'''

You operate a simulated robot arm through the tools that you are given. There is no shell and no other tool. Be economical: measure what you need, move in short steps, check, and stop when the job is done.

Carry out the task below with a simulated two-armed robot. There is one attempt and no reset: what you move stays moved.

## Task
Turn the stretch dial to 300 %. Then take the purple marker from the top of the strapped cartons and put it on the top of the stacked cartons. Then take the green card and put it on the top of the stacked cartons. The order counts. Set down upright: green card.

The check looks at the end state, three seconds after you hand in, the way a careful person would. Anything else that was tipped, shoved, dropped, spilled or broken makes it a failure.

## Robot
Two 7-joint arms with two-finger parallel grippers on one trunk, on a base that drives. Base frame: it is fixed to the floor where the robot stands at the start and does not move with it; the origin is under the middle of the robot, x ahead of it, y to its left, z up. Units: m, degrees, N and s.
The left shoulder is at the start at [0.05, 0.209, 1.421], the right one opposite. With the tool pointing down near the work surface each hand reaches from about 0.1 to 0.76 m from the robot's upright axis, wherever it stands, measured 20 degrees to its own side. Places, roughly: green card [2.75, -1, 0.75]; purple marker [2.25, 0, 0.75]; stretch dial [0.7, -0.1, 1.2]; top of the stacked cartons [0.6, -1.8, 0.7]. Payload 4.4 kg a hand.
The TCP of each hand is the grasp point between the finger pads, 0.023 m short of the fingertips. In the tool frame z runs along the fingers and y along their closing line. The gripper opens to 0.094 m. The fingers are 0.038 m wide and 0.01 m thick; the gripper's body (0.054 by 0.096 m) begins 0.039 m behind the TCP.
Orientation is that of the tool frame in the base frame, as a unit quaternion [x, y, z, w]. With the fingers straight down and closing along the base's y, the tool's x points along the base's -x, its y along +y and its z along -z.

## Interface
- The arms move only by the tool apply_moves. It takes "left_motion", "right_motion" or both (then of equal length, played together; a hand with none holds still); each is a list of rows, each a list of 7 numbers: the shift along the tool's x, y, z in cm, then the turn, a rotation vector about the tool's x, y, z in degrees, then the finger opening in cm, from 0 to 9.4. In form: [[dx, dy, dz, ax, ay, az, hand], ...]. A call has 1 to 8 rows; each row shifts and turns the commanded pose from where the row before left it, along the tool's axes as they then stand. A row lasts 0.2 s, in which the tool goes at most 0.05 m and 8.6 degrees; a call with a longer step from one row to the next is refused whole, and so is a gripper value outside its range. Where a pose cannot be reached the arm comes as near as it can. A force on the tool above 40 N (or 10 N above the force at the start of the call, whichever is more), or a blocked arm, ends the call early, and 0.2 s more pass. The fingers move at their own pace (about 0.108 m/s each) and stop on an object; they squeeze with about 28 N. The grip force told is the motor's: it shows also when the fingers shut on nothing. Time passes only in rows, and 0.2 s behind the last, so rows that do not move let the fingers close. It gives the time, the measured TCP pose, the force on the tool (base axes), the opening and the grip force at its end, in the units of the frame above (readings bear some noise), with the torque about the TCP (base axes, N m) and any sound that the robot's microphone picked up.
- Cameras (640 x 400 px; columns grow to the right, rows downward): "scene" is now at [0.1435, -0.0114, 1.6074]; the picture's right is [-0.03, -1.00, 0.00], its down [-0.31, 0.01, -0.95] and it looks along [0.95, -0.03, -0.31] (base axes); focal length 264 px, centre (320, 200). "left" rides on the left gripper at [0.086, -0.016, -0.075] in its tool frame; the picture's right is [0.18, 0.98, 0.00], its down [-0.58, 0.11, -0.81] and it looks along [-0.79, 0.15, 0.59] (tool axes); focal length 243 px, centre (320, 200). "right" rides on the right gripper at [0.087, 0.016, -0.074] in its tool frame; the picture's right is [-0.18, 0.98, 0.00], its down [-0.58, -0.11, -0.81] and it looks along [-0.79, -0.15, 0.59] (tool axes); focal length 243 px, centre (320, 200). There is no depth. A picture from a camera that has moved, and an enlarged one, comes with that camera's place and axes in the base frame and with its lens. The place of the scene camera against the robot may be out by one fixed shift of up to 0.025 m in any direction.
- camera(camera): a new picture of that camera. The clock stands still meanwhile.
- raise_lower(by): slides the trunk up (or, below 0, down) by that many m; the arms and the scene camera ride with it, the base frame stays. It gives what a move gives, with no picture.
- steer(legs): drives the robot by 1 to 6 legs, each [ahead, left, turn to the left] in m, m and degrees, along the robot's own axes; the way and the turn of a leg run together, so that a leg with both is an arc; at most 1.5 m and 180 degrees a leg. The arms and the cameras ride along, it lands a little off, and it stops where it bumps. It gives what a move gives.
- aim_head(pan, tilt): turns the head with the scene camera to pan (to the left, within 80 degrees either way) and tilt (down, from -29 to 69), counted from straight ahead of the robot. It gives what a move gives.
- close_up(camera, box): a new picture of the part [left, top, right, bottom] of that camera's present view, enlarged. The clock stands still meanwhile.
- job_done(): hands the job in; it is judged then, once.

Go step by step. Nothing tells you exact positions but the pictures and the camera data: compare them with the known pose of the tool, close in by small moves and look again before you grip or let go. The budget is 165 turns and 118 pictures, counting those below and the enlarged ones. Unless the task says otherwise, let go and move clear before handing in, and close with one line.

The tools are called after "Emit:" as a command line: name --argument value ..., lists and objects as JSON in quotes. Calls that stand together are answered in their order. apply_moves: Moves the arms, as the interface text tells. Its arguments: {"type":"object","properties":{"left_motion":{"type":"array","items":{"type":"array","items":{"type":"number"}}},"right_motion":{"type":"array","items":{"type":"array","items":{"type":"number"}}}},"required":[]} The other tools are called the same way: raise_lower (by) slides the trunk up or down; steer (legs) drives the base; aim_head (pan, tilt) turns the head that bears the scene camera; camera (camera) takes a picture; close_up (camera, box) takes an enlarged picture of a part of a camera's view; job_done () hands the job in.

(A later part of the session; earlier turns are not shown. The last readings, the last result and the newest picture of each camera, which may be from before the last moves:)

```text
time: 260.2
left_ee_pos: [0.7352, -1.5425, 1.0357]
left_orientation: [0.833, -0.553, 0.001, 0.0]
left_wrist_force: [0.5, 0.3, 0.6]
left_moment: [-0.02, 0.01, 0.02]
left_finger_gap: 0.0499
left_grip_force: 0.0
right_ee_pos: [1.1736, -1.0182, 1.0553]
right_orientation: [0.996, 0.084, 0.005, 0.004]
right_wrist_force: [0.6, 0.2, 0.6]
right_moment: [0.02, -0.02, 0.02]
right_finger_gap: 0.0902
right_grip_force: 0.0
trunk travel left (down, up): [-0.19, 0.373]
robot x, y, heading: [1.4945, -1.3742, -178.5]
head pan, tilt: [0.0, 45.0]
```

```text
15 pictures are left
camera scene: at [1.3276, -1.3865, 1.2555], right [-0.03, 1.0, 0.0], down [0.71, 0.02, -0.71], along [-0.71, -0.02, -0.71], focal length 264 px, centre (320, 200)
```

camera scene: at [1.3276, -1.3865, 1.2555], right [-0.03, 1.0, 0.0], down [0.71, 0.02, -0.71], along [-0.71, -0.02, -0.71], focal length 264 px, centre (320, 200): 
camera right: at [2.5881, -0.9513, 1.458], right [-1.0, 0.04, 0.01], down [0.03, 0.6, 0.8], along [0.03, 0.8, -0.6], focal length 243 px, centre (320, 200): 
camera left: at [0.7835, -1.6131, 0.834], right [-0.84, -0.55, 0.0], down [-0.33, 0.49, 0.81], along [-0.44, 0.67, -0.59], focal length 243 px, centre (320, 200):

'''

# Task prompt
Reproduce the material verbatim, line by line.

# Full solution
You operate a simulated robot arm through the tools that you are given. There is no shell and no other tool. Be economical: measure what you need, move in short steps, check, and stop when the job is done.

Carry out the task below with a simulated two-armed robot. There is one attempt and no reset: what you move stays moved.

## Task
Turn the stretch dial to 300 %. Then take the purple marker from the top of the strapped cartons and put it on the top of the stacked cartons. Then take the green card and put it on the top of the stacked cartons. The order counts. Set down upright: green card.

The check looks at the end state, three seconds after you hand in, the way a careful person would. Anything else that was tipped, shoved, dropped, spilled or broken makes it a failure.

## Robot
Two 7-joint arms with two-finger parallel grippers on one trunk, on a base that drives. Base frame: it is fixed to the floor where the robot stands at the start and does not move with it; the origin is under the middle of the robot, x ahead of it, y to its left, z up. Units: m, degrees, N and s.
The left shoulder is at the start at [0.05, 0.209, 1.421], the right one opposite. With the tool pointing down near the work surface each hand reaches from about 0.1 to 0.76 m from the robot's upright axis, wherever it stands, measured 20 degrees to its own side. Places, roughly: green card [2.75, -1, 0.75]; purple marker [2.25, 0, 0.75]; stretch dial [0.7, -0.1, 1.2]; top of the stacked cartons [0.6, -1.8, 0.7]. Payload 4.4 kg a hand.
The TCP of each hand is the grasp point between the finger pads, 0.023 m short of the fingertips. In the tool frame z runs along the fingers and y along their closing line. The gripper opens to 0.094 m. The fingers are 0.038 m wide and 0.01 m thick; the gripper's body (0.054 by 0.096 m) begins 0.039 m behind the TCP.
Orientation is that of the tool frame in the base frame, as a unit quaternion [x, y, z, w]. With the fingers straight down and closing along the base's y, the tool's x points along the base's -x, its y along +y and its z along -z.

## Interface
- The arms move only by the tool apply_moves. It takes "left_motion", "right_motion" or both (then of equal length, played together; a hand with none holds still); each is a list of rows, each a list of 7 numbers: the shift along the tool's x, y, z in cm, then the turn, a rotation vector about the tool's x, y, z in degrees, then the finger opening in cm, from 0 to 9.4. In form: [[dx, dy, dz, ax, ay, az, hand], ...]. A call has 1 to 8 rows; each row shifts and turns the commanded pose from where the row before left it, along the tool's axes as they then stand. A row lasts 0.2 s, in which the tool goes at most 0.05 m and 8.6 degrees; a call with a longer step from one row to the next is refused whole, and so is a gripper value outside its range. Where a pose cannot be reached the arm comes as near as it can. A force on the tool above 40 N (or 10 N above the force at the start of the call, whichever is more), or a blocked arm, ends the call early, and 0.2 s more pass. The fingers move at their own pace (about 0.108 m/s each) and stop on an object; they squeeze with about 28 N. The grip force told is the motor's: it shows also when the fingers shut on nothing. Time passes only in rows, and 0.2 s behind the last, so rows that do not move let the fingers close. It gives the time, the measured TCP pose, the force on the tool (base axes), the opening and the grip force at its end, in the units of the frame above (readings bear some noise), with the torque about the TCP (base axes, N m) and any sound that the robot's microphone picked up.
- Cameras (640 x 400 px; columns grow to the right, rows downward): "scene" is now at [0.1435, -0.0114, 1.6074]; the picture's right is [-0.03, -1.00, 0.00], its down [-0.31, 0.01, -0.95] and it looks along [0.95, -0.03, -0.31] (base axes); focal length 264 px, centre (320, 200). "left" rides on the left gripper at [0.086, -0.016, -0.075] in its tool frame; the picture's right is [0.18, 0.98, 0.00], its down [-0.58, 0.11, -0.81] and it looks along [-0.79, 0.15, 0.59] (tool axes); focal length 243 px, centre (320, 200). "right" rides on the right gripper at [0.087, 0.016, -0.074] in its tool frame; the picture's right is [-0.18, 0.98, 0.00], its down [-0.58, -0.11, -0.81] and it looks along [-0.79, -0.15, 0.59] (tool axes); focal length 243 px, centre (320, 200). There is no depth. A picture from a camera that has moved, and an enlarged one, comes with that camera's place and axes in the base frame and with its lens. The place of the scene camera against the robot may be out by one fixed shift of up to 0.025 m in any direction.
- camera(camera): a new picture of that camera. The clock stands still meanwhile.
- raise_lower(by): slides the trunk up (or, below 0, down) by that many m; the arms and the scene camera ride with it, the base frame stays. It gives what a move gives, with no picture.
- steer(legs): drives the robot by 1 to 6 legs, each [ahead, left, turn to the left] in m, m and degrees, along the robot's own axes; the way and the turn of a leg run together, so that a leg with both is an arc; at most 1.5 m and 180 degrees a leg. The arms and the cameras ride along, it lands a little off, and it stops where it bumps. It gives what a move gives.
- aim_head(pan, tilt): turns the head with the scene camera to pan (to the left, within 80 degrees either way) and tilt (down, from -29 to 69), counted from straight ahead of the robot. It gives what a move gives.
- close_up(camera, box): a new picture of the part [left, top, right, bottom] of that camera's present view, enlarged. The clock stands still meanwhile.
- job_done(): hands the job in; it is judged then, once.

Go step by step. Nothing tells you exact positions but the pictures and the camera data: compare them with the known pose of the tool, close in by small moves and look again before you grip or let go. The budget is 165 turns and 118 pictures, counting those below and the enlarged ones. Unless the task says otherwise, let go and move clear before handing in, and close with one line.

The tools are called after "Emit:" as a command line: name --argument value ..., lists and objects as JSON in quotes. Calls that stand together are answered in their order. apply_moves: Moves the arms, as the interface text tells. Its arguments: {"type":"object","properties":{"left_motion":{"type":"array","items":{"type":"array","items":{"type":"number"}}},"right_motion":{"type":"array","items":{"type":"array","items":{"type":"number"}}}},"required":[]} The other tools are called the same way: raise_lower (by) slides the trunk up or down; steer (legs) drives the base; aim_head (pan, tilt) turns the head that bears the scene camera; camera (camera) takes a picture; close_up (camera, box) takes an enlarged picture of a part of a camera's view; job_done () hands the job in.

(A later part of the session; earlier turns are not shown. The last readings, the last result and the newest picture of each camera, which may be from before the last moves:)

```text
time: 260.2
left_ee_pos: [0.7352, -1.5425, 1.0357]
left_orientation: [0.833, -0.553, 0.001, 0.0]
left_wrist_force: [0.5, 0.3, 0.6]
left_moment: [-0.02, 0.01, 0.02]
left_finger_gap: 0.0499
left_grip_force: 0.0
right_ee_pos: [1.1736, -1.0182, 1.0553]
right_orientation: [0.996, 0.084, 0.005, 0.004]
right_wrist_force: [0.6, 0.2, 0.6]
right_moment: [0.02, -0.02, 0.02]
right_finger_gap: 0.0902
right_grip_force: 0.0
trunk travel left (down, up): [-0.19, 0.373]
robot x, y, heading: [1.4945, -1.3742, -178.5]
head pan, tilt: [0.0, 45.0]
```

```text
15 pictures are left
camera scene: at [1.3276, -1.3865, 1.2555], right [-0.03, 1.0, 0.0], down [0.71, 0.02, -0.71], along [-0.71, -0.02, -0.71], focal length 264 px, centre (320, 200)
```

camera scene: at [1.3276, -1.3865, 1.2555], right [-0.03, 1.0, 0.0], down [0.71, 0.02, -0.71], along [-0.71, -0.02, -0.71], focal length 264 px, centre (320, 200): 
camera right: at [2.5881, -0.9513, 1.458], right [-1.0, 0.04, 0.01], down [0.03, 0.6, 0.8], along [0.03, 0.8, -0.6], focal length 243 px, centre (320, 200): 
camera left: at [0.7835, -1.6131, 0.834], right [-0.84, -0.55, 0.0], down [-0.33, 0.49, 0.81], along [-0.44, 0.67, -0.59], focal length 243 px, centre (320, 200):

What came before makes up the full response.